- _DOCUMENT PASSAGE_:

Le président américain Richard Nixon a déclaré la « guerre » au cancer par la signature du National Cancer Act en 1971. Le directeur de recherche du Centre de recherche en cancérologie de Lyon ( CNRS ), Marc Billaud, la philosophe du Centre de lutte contre le cancer Léon-Bérard, Julie Henry, et l’hématologue Pierre Sujobert mettent en garde contre ce genre de conception qui altère la perception des patients et influent sur les stratégies de santé publique, dans le Monde diplomatique de septembre.
À l’instar de son discours sur la guerre du Vietnam ( 1955 – 1975 ), le président Nixon a présenté le cancer comme un ennemi à exterminer, donnant le ton aux discours médiatiques et sanitaires qui abondent en formules martiales : « campagne » contre le cancer, « arsenal » thérapeutique et « magic bullet » anglo-saxonne ( médicaments missiles ). À l’inverse, le vocabulaire des biologistes et des médecins est employé dans les milieux politiques et militaires: frappes « chirurgicales », « cellule souche terroriste » et « métastases terroristes ».

- _REQUIREMENT 1_: Reproduce the entire document passage without changes.
- _REQUIREMENT 2_: Reproduce only this span: the line containing "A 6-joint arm", the line containing "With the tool", and every line between them, all exactly as given.

- _EXERCISE INPUT_:

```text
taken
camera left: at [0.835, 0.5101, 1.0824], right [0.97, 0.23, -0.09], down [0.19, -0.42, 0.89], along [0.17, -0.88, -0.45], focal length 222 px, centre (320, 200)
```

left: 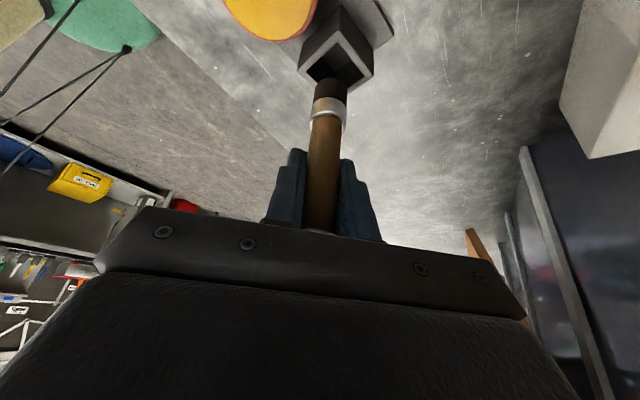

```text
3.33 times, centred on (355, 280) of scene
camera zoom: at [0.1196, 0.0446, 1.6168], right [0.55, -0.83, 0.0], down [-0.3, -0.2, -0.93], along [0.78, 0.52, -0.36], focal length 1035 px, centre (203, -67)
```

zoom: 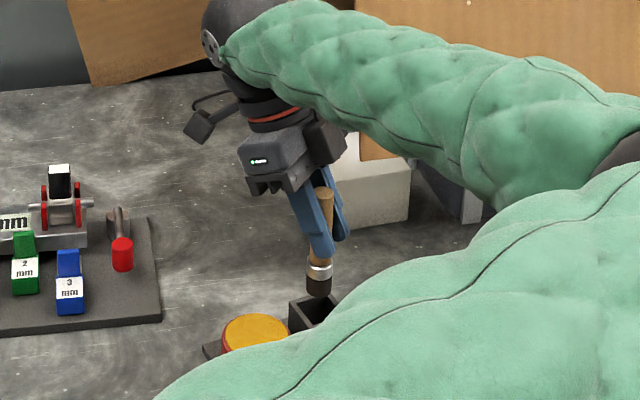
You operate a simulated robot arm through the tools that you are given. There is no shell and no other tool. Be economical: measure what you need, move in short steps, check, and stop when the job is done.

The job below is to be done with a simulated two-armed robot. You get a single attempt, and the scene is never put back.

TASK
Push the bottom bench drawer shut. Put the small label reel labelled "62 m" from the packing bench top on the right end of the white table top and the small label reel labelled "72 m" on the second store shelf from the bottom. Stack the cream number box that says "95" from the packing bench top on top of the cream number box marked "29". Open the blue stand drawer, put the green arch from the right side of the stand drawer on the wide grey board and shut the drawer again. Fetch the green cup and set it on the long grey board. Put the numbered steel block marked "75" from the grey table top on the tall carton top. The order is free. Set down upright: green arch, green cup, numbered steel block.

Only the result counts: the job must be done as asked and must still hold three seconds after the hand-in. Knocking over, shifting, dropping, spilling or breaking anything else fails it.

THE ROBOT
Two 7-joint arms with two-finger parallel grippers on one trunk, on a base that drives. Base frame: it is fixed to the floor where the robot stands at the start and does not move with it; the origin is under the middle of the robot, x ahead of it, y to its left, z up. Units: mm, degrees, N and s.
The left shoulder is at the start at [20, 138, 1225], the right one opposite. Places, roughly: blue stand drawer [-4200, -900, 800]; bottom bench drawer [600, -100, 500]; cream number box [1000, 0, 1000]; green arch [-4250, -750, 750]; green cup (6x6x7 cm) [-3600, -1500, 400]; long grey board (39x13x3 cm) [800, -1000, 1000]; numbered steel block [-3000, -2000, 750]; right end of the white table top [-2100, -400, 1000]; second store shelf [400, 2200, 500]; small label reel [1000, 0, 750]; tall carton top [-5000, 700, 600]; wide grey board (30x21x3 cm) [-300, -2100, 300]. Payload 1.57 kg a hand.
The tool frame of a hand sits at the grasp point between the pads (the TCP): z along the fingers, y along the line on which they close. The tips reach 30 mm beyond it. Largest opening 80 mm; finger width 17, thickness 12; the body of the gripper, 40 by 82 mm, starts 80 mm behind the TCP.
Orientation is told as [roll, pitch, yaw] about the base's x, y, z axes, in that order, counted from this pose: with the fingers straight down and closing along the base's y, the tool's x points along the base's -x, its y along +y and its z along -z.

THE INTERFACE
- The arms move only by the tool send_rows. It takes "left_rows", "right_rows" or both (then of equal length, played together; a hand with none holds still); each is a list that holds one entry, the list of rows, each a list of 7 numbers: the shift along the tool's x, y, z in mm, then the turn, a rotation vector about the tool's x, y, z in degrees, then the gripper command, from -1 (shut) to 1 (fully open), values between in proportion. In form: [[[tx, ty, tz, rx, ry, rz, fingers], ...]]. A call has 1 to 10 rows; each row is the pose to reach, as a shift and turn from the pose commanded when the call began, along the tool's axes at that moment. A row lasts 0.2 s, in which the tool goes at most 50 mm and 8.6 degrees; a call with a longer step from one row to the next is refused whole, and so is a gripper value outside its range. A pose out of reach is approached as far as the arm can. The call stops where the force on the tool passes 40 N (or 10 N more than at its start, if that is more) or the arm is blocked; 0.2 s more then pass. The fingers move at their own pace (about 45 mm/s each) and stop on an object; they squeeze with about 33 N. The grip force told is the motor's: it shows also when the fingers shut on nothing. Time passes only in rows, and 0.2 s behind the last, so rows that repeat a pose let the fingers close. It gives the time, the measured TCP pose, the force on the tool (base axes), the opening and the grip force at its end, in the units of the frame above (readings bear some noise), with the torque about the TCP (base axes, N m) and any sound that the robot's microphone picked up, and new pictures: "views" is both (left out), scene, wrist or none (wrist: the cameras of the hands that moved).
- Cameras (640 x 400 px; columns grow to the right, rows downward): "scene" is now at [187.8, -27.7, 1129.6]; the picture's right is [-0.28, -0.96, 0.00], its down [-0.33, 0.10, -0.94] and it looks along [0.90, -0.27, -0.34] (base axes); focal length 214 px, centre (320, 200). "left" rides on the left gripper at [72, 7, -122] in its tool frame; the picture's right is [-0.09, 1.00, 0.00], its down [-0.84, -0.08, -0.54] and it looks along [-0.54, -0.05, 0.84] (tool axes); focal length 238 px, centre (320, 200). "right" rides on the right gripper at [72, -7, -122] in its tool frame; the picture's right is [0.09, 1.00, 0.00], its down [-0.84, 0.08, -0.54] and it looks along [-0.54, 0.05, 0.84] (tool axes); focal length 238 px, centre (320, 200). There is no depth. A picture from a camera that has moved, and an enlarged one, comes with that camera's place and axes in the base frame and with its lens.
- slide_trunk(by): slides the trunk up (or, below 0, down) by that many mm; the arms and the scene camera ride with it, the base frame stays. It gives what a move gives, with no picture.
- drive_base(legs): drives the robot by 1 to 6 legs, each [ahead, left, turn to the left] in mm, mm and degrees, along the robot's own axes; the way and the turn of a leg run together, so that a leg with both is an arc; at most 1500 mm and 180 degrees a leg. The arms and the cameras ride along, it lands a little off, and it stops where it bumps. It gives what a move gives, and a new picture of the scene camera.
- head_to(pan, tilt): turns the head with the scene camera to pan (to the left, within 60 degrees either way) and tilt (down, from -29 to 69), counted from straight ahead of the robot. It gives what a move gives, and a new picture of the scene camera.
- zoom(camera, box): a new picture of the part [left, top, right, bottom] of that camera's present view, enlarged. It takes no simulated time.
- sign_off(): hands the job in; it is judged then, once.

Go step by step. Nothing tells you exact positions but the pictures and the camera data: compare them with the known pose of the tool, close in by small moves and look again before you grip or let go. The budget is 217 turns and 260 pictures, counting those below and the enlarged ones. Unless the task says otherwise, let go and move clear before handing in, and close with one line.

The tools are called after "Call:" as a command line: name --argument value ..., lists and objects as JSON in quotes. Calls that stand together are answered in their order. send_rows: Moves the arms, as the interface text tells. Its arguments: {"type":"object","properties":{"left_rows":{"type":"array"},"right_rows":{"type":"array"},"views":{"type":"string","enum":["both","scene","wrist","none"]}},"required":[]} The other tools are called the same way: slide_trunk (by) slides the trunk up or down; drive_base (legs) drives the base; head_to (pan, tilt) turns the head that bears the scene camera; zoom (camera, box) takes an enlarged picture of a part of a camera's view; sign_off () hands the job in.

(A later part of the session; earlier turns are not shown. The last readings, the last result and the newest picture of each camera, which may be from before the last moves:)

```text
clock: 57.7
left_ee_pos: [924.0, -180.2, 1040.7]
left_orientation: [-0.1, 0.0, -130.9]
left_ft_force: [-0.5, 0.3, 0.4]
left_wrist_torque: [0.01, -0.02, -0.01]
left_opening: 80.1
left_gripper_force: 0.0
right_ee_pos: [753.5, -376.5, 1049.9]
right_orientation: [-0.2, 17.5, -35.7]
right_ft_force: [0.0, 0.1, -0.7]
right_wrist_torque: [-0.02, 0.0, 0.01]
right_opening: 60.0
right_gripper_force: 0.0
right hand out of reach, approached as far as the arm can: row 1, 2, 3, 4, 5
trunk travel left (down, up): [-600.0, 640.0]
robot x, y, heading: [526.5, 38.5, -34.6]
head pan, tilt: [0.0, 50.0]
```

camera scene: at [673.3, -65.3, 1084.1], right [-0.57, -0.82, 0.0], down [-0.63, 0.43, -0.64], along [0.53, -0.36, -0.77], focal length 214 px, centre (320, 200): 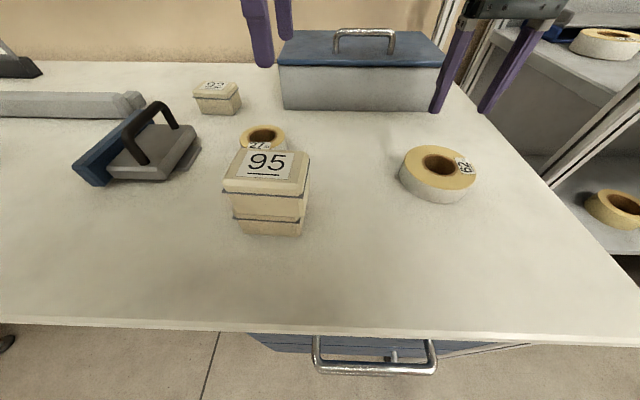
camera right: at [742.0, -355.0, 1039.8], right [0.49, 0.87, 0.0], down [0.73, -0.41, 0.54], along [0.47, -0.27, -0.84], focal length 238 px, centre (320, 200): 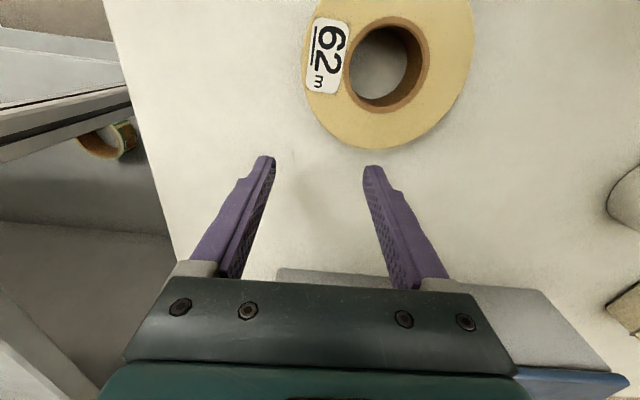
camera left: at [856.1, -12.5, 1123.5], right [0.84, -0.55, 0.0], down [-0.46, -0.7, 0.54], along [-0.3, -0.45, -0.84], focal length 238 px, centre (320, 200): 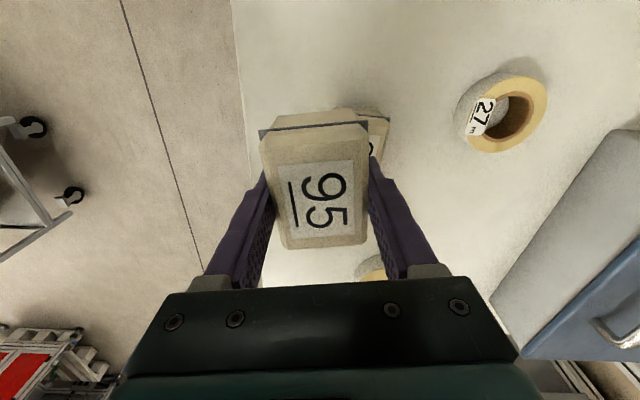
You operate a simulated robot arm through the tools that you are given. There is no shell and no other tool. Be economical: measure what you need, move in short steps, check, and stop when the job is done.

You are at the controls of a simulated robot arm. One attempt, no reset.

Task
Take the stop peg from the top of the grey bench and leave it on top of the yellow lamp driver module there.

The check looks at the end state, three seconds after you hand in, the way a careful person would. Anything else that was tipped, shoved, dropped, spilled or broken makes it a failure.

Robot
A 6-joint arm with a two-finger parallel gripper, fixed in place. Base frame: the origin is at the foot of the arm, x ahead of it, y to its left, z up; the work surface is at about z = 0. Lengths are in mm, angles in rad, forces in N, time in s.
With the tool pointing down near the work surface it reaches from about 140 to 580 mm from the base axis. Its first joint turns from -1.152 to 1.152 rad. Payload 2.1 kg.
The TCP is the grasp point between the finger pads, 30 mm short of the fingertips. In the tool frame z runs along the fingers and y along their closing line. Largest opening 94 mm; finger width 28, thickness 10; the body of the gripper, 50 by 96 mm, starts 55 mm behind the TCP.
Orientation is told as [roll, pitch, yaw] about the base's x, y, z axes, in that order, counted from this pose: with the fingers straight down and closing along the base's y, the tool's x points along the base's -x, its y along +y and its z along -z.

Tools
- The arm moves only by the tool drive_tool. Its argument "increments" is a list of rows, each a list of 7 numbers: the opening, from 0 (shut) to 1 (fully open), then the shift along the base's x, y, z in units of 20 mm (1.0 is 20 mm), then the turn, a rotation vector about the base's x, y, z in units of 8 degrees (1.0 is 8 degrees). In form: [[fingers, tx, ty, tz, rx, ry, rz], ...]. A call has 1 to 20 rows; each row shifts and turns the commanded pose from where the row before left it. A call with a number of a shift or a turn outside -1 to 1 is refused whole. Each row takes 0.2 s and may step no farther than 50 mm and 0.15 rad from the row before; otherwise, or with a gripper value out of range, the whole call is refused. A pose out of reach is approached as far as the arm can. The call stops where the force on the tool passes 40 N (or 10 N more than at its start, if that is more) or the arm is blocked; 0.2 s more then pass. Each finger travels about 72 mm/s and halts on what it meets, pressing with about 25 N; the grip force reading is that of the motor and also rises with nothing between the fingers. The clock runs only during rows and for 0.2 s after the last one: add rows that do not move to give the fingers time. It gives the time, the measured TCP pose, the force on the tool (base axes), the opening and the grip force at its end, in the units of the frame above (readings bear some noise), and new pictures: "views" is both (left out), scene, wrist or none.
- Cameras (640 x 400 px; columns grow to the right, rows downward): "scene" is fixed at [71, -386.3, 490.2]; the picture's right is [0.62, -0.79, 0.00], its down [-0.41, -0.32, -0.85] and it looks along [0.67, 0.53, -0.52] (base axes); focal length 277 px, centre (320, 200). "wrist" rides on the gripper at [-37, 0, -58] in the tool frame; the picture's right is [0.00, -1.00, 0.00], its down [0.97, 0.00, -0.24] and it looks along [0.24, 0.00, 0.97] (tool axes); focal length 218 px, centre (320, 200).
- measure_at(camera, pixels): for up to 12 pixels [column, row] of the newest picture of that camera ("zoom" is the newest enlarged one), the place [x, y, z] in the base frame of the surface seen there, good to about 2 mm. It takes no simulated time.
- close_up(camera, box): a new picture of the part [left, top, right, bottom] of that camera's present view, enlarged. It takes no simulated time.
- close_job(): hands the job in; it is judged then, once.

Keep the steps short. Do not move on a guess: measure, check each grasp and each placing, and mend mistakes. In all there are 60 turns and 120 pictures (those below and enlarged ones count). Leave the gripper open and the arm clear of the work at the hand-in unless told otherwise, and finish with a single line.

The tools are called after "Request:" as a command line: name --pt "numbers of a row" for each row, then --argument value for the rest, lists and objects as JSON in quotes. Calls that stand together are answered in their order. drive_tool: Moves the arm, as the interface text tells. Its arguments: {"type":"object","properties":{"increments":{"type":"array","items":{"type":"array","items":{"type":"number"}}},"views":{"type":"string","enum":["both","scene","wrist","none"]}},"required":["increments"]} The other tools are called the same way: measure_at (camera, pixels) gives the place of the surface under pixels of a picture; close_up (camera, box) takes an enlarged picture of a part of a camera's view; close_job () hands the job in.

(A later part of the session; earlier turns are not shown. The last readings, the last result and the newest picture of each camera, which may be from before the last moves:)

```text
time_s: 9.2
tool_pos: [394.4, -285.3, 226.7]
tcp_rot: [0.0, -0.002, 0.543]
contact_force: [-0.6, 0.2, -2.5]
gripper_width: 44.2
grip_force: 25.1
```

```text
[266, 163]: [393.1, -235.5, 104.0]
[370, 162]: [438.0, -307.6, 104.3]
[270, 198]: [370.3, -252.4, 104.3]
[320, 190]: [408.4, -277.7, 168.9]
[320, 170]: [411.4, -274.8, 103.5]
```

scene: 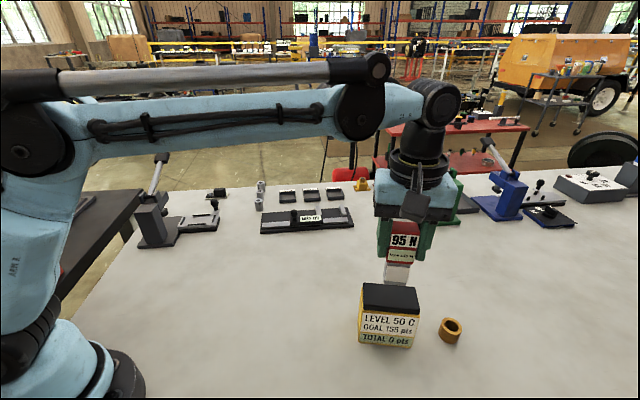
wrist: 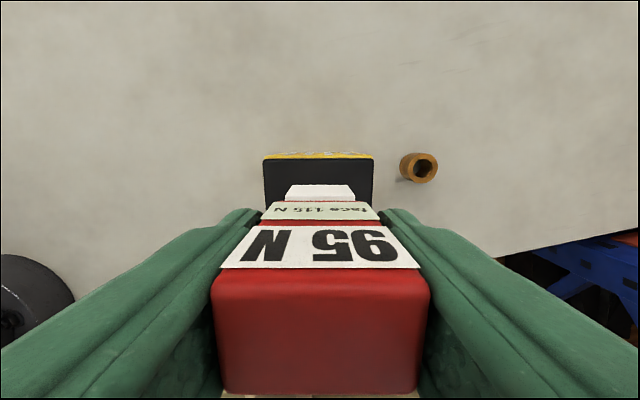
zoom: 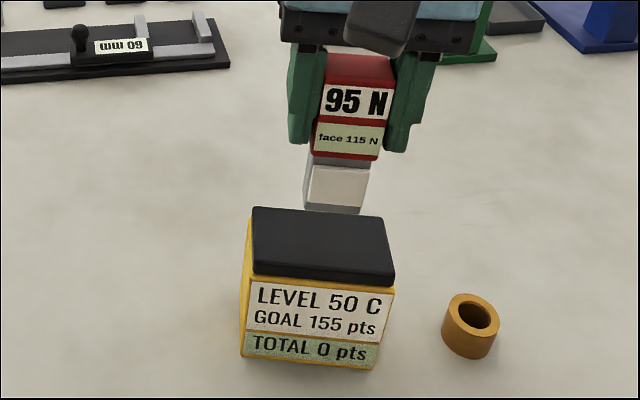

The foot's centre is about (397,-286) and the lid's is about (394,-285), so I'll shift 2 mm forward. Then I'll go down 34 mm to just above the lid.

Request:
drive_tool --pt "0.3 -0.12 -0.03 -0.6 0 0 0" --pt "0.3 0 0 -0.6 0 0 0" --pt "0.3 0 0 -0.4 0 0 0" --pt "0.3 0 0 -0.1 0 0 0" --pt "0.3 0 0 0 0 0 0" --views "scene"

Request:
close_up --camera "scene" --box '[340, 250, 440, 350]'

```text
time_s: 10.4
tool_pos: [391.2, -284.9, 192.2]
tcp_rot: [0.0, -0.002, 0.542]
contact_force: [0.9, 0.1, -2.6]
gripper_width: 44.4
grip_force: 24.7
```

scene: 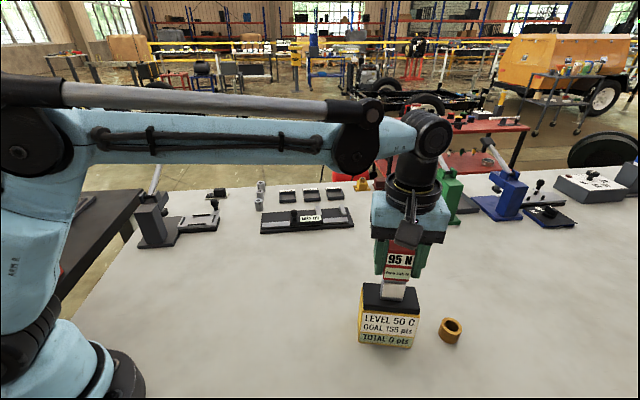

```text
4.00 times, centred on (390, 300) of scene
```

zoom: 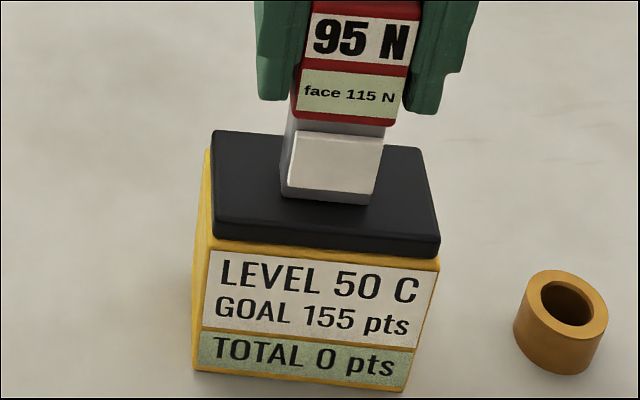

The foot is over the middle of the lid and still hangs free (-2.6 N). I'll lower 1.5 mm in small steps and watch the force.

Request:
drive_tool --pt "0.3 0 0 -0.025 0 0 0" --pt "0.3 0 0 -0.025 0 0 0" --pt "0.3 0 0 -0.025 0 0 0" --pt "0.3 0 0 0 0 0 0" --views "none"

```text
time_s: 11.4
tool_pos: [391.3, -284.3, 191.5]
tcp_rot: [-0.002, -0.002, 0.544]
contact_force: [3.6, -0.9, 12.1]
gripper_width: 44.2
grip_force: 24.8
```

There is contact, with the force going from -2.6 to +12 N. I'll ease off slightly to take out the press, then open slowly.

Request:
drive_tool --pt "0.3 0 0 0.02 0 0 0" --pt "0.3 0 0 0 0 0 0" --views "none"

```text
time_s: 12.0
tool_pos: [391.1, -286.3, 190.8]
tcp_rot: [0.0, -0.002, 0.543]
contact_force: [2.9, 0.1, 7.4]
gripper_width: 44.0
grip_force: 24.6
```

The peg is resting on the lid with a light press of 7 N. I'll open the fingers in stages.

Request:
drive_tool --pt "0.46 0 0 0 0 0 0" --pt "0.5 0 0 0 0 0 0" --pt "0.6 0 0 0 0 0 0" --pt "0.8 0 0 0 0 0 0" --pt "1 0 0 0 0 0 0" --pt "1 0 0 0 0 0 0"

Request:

- _CORRECT RESPONSE 1_:
Le président américain Richard Nixon a déclaré la « guerre » au cancer par la signature du National Cancer Act en 1971. Le directeur de recherche du Centre de recherche en cancérologie de Lyon ( CNRS ), Marc Billaud, la philosophe du Centre de lutte contre le cancer Léon-Bérard, Julie Henry, et l’hématologue Pierre Sujobert mettent en garde contre ce genre de conception qui altère la perception des patients et influent sur les stratégies de santé publique, dans le Monde diplomatique de septembre.
À l’instar de son discours sur la guerre du Vietnam ( 1955 – 1975 ), le président Nixon a présenté le cancer comme un ennemi à exterminer, donnant le ton aux discours médiatiques et sanitaires qui abondent en formules martiales : « campagne » contre le cancer, « arsenal » thérapeutique et « magic bullet » anglo-saxonne ( médicaments missiles ). À l’inverse, le vocabulaire des biologistes et des médecins est employé dans les milieux politiques et militaires: frappes « chirurgicales », « cellule souche terroriste » et « métastases terroristes ».

- _CORRECT RESPONSE 2_:
A 6-joint arm with a two-finger parallel gripper, fixed in place. Base frame: the origin is at the foot of the arm, x ahead of it, y to its left, z up; the work surface is at about z = 0. Lengths are in mm, angles in rad, forces in N, time in s.
With the tool pointing down near the work surface it reaches from about 140 to 580 mm from the base axis. Its first joint turns from -1.152 to 1.152 rad. Payload 2.1 kg.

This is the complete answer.